Last
year on December 5, I had recently arrived in Prague and was still completely
enchanted by the city. Imagine how it seemed when, on a snowy evening just as
dusk was falling, I walked near a school and heard a bell tinkling. When I
looked for the bell, I saw three figures on the sidewalk: a huge Svatý Mikuláš
dressed in red velvet, with a tall red Bishop’s hat, hurrying along with a
black devil with a big red ruffle around his face and a lovely blonde angel
dressed all in white. I did a double-take; of course I could see these were
people dressed up in costume, but the impression in the snow and fading light
was of being transported back in time.
As
quickly as I glimpsed these three, they crossed the street and were out of
sight. I later figured out who they were: the main entertainers going to a
school celebration of Svatý Mikuláš Day. The children get to meet Svatý
Mikuláš, who was really a Greek 4th-century bishop, known for his
good works (hence proclaimed a saint after he died).
Mikuláš
asks each child to account for his good and bad deeds that year, saying he or
she will get a reward (candy or a small gift) or punishment (a piece of coal or
a potato) accordingly. The smaller children believe that Mikuláš has been
watching them all year, so they are truthful about their behavior (and their
parents may have written a list of their good and bad deeds, to be read aloud),
but they also offer songs or poems to make Mikuláš a bit less likely to let the
devil give them coal. I imagine that most kids get sweets, but, knowing Czechs,
some will get that coal. It would have scarred me for life to get coal as a
kid, in public.
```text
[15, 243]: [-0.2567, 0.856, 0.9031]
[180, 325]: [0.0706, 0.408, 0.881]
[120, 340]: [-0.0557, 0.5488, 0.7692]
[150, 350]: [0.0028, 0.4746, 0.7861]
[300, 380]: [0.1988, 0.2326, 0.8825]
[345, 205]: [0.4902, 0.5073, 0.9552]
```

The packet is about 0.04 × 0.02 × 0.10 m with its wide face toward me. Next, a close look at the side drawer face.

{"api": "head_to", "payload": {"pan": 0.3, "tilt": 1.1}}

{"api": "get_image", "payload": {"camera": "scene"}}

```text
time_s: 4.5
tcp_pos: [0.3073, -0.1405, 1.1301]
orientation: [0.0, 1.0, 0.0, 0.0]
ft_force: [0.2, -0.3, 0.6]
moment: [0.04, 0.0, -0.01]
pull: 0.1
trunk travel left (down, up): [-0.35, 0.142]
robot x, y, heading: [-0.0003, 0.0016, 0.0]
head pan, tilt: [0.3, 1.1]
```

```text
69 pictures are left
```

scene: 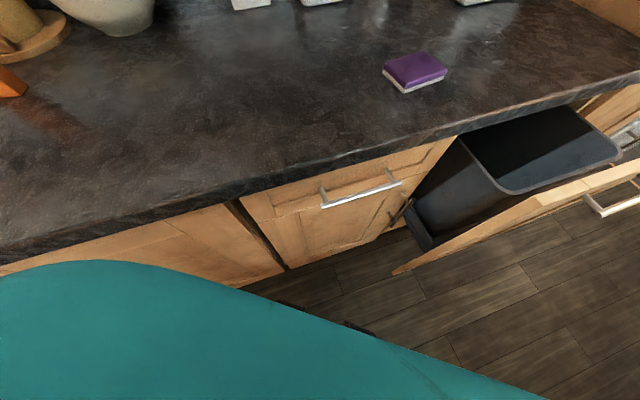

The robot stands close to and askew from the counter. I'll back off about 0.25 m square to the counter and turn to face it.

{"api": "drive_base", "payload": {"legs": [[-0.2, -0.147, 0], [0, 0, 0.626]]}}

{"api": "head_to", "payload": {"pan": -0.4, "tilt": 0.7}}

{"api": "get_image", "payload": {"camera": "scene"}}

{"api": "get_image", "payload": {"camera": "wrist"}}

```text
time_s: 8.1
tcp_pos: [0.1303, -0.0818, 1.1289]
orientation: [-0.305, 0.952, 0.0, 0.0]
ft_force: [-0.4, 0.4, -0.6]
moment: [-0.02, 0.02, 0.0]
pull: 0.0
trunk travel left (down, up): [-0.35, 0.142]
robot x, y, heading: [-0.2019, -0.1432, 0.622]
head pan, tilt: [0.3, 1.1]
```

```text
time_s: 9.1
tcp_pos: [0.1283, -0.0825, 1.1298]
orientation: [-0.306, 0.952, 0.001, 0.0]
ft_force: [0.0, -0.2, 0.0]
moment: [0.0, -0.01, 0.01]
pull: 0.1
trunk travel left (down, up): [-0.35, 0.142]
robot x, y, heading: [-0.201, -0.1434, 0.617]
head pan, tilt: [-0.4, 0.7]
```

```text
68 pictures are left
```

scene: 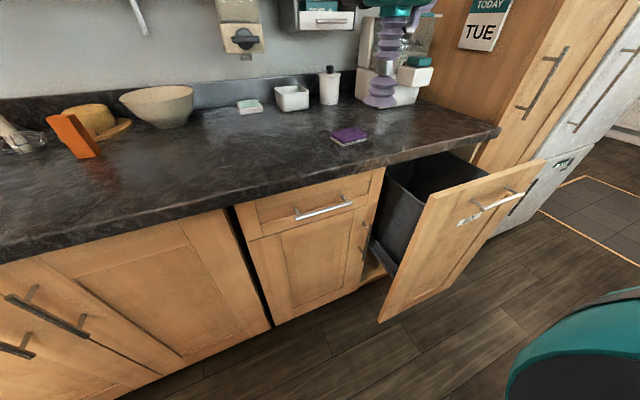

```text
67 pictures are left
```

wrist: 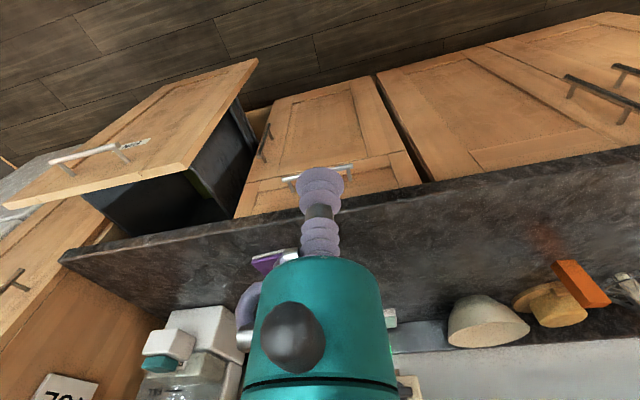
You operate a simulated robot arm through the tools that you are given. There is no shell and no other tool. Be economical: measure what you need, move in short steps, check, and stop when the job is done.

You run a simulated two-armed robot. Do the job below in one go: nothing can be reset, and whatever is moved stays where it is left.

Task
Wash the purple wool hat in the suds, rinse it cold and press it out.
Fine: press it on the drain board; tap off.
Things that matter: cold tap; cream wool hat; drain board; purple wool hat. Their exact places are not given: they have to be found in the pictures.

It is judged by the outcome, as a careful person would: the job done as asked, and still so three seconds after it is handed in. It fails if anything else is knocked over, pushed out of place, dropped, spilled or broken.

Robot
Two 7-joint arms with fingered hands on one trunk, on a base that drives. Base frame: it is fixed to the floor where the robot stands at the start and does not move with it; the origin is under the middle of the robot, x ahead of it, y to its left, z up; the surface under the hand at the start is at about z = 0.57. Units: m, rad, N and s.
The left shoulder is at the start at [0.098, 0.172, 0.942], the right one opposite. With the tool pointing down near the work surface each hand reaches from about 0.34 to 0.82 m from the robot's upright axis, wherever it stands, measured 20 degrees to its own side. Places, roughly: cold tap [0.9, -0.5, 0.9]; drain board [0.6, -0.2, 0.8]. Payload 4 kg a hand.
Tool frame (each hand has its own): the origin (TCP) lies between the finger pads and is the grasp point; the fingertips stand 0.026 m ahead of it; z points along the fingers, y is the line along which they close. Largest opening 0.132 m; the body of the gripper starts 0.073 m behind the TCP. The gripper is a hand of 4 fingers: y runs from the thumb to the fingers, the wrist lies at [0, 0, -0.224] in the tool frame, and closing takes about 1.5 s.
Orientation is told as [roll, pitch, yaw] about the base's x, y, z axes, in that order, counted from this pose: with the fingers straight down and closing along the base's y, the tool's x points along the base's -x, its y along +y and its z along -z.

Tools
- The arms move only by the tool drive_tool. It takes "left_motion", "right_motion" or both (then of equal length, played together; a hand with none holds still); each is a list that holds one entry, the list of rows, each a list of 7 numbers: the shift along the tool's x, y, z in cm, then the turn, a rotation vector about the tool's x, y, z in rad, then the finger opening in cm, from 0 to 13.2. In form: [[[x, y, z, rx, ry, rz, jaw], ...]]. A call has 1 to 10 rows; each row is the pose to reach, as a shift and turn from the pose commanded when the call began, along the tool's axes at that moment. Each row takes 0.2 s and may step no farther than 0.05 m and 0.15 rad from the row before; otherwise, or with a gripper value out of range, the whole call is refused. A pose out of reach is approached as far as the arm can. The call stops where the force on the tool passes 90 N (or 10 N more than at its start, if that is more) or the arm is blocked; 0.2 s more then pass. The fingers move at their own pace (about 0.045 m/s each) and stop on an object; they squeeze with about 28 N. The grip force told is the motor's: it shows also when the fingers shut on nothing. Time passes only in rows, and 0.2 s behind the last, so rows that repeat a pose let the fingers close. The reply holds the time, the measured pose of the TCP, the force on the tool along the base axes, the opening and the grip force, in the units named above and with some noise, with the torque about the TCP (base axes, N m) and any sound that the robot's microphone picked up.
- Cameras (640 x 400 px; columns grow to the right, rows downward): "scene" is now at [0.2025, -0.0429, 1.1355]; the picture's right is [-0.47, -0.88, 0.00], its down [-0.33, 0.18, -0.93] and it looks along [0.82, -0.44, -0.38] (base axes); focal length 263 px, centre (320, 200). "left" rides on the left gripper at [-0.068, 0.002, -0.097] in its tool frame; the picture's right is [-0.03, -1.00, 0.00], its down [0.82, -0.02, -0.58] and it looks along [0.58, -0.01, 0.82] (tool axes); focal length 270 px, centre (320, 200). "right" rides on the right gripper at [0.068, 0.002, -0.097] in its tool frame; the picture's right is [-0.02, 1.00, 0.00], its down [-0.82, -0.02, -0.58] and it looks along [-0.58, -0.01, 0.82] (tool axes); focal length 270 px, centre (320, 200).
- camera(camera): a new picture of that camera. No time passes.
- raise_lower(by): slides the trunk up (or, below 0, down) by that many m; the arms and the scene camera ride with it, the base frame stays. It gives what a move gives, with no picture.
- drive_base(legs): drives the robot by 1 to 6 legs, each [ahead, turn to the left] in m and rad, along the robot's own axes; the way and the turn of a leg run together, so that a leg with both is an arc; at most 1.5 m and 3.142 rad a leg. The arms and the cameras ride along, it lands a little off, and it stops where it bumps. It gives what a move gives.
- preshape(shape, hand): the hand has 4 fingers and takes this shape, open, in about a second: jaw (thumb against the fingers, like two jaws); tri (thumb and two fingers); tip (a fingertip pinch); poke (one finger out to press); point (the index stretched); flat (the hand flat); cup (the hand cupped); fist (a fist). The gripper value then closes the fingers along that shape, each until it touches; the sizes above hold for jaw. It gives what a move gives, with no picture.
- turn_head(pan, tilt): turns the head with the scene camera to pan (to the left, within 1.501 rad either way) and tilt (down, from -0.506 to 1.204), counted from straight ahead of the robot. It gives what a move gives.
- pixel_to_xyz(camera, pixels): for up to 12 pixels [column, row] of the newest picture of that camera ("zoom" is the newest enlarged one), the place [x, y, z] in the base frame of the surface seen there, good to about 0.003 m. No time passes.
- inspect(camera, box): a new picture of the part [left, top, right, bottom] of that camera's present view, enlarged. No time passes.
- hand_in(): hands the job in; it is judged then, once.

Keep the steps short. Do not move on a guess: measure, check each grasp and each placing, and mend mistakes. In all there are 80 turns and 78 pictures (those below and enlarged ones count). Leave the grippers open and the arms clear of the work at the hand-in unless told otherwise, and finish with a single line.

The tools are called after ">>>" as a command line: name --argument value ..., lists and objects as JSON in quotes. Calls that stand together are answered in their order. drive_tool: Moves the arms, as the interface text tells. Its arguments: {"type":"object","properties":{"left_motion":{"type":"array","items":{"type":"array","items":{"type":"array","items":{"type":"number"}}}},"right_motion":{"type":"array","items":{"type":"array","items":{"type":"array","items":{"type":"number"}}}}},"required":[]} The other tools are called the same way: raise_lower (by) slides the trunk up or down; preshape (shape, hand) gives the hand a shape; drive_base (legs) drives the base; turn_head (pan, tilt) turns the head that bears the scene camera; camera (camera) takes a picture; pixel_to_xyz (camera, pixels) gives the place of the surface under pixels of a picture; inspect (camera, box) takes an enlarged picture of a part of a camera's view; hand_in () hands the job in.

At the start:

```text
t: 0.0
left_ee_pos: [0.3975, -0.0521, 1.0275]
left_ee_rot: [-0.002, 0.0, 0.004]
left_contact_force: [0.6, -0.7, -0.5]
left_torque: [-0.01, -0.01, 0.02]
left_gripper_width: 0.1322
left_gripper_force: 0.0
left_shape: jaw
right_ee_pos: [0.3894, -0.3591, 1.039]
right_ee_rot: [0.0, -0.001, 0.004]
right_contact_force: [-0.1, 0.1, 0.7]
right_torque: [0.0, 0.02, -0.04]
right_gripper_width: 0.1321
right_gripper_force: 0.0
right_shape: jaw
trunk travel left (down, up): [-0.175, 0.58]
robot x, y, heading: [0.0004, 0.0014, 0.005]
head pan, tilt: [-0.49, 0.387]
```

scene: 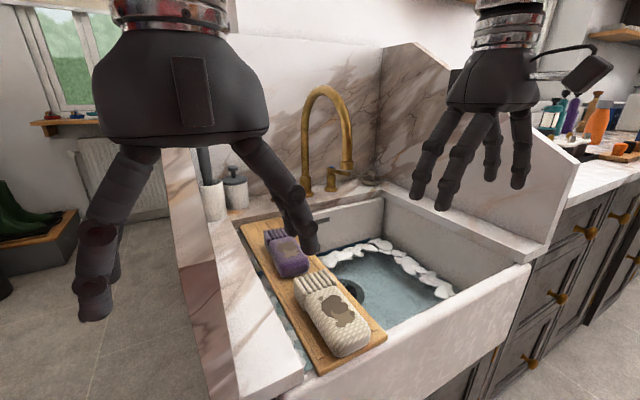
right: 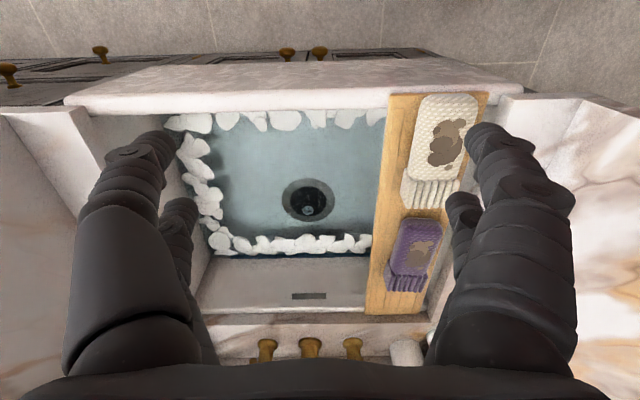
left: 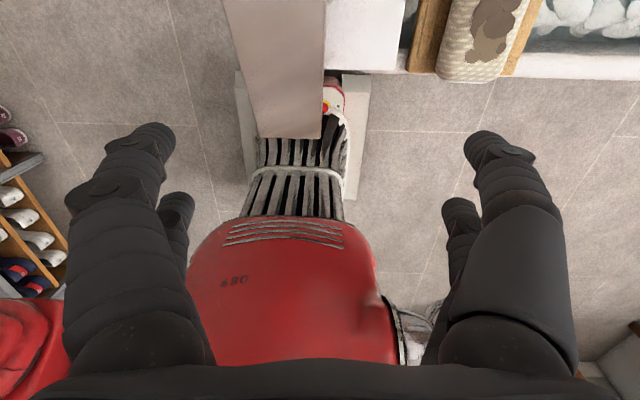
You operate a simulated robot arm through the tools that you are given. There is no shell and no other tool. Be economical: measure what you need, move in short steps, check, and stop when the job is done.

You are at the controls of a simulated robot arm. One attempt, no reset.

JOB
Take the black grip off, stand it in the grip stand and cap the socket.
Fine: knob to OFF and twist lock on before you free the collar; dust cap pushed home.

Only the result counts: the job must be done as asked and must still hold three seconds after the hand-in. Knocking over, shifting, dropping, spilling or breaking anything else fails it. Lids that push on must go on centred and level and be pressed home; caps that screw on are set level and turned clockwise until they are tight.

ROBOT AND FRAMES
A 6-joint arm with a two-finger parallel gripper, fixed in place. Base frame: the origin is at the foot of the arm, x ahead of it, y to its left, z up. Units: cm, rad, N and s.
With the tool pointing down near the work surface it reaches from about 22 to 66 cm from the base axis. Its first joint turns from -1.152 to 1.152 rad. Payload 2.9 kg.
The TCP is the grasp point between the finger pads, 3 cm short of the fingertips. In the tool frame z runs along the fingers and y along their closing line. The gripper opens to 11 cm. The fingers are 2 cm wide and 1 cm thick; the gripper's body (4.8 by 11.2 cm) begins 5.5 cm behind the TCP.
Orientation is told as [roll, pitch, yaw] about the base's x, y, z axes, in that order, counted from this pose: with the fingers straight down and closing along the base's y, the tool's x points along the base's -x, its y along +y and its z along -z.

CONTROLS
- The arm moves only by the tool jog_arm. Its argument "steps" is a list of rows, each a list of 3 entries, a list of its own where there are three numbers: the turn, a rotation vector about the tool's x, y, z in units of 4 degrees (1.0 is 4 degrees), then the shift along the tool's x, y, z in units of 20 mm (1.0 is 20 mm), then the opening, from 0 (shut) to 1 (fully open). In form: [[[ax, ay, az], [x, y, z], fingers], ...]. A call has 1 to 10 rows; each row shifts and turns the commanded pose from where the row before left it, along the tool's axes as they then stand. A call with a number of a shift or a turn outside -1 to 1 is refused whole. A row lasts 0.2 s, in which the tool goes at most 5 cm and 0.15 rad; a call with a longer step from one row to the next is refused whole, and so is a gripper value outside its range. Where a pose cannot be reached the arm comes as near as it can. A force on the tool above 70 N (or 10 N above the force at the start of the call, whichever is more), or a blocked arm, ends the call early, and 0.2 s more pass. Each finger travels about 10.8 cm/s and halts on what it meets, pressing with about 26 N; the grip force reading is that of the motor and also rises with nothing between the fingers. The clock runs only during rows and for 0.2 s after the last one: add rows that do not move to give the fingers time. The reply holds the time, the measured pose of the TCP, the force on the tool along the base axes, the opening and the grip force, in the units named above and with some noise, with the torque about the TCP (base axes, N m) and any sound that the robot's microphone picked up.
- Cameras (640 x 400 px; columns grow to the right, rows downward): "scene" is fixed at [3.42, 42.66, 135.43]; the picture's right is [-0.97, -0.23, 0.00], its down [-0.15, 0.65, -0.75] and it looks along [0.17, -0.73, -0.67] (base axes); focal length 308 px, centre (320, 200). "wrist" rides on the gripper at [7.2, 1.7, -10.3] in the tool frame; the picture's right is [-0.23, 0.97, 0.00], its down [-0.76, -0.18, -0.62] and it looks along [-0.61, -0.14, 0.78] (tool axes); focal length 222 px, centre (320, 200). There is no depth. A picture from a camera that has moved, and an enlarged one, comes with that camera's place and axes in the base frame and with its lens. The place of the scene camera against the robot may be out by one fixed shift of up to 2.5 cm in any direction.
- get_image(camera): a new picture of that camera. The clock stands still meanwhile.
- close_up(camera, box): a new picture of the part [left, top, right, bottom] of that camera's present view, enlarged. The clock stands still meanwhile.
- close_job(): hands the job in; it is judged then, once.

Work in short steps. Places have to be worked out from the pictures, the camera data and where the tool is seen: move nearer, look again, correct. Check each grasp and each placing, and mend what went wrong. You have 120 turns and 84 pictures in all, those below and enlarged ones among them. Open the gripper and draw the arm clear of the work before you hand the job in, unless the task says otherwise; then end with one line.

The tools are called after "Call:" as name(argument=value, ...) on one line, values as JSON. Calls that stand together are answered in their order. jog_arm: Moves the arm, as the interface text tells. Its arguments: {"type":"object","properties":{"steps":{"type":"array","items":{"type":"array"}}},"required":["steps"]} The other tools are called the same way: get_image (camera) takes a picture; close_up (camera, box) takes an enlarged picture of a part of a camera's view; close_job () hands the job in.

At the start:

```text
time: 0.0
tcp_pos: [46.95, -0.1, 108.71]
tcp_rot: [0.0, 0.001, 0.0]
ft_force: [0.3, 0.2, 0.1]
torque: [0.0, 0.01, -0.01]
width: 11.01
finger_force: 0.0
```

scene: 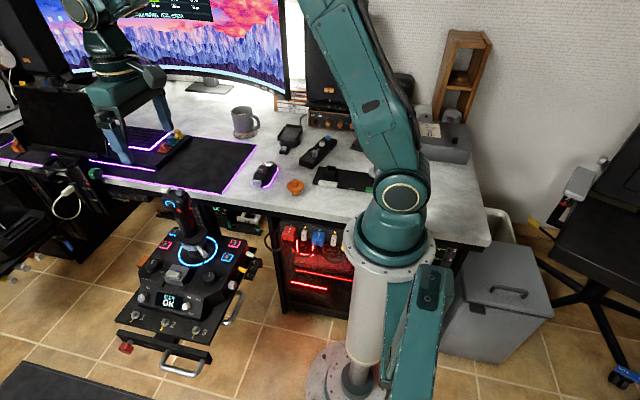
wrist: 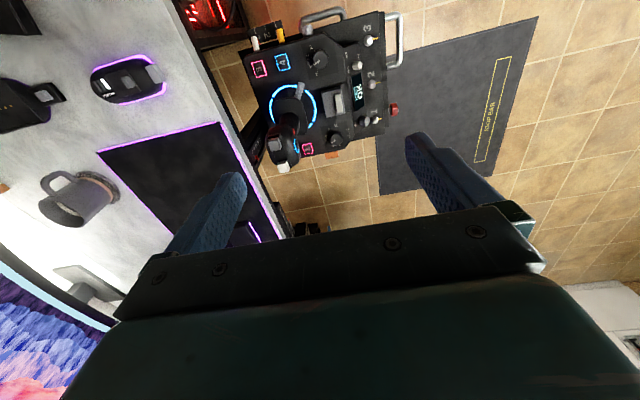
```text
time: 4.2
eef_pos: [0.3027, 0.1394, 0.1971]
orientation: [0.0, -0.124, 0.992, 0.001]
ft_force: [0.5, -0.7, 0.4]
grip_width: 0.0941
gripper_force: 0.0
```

But Czechs like to toughen up their kids, and it may not be as painful
for kids to get coal here.
The
devil is along to give the bad kids a smack on the bum with a broom he carries;
he also threatens them that he’ll put them in his sack and take them back to
hell with him. All in good fun. I’ve never figured out what the angel does,
except counterbalance the devil, maybe. By the way, the American Santa Claus is
from the Greek saint’s lineage, through the Dutch Sinterklaas (with a touch of
the Norwegian god Odin) and the British Father Christmas.
It’s
funny how the birth of a baby in Israel, the reason for Christmas, wound its
way through the Middle East via Greece and Turkey, and Rome into Europe, and
ended up producing a 4th-century Greek bishop who gives presents to
good children and coal to bad ones. No wonder the English and American Puritans
considered Christmas celebrations to be pagan and idolatrous, and forbade them
wherever they could. In fact, I read that Christmas as Americans know it today,
the all-out holiday of food, travel, and gifts, wasn’t really celebrated till
1870, when it was declared a federal holiday, which gave it a boost.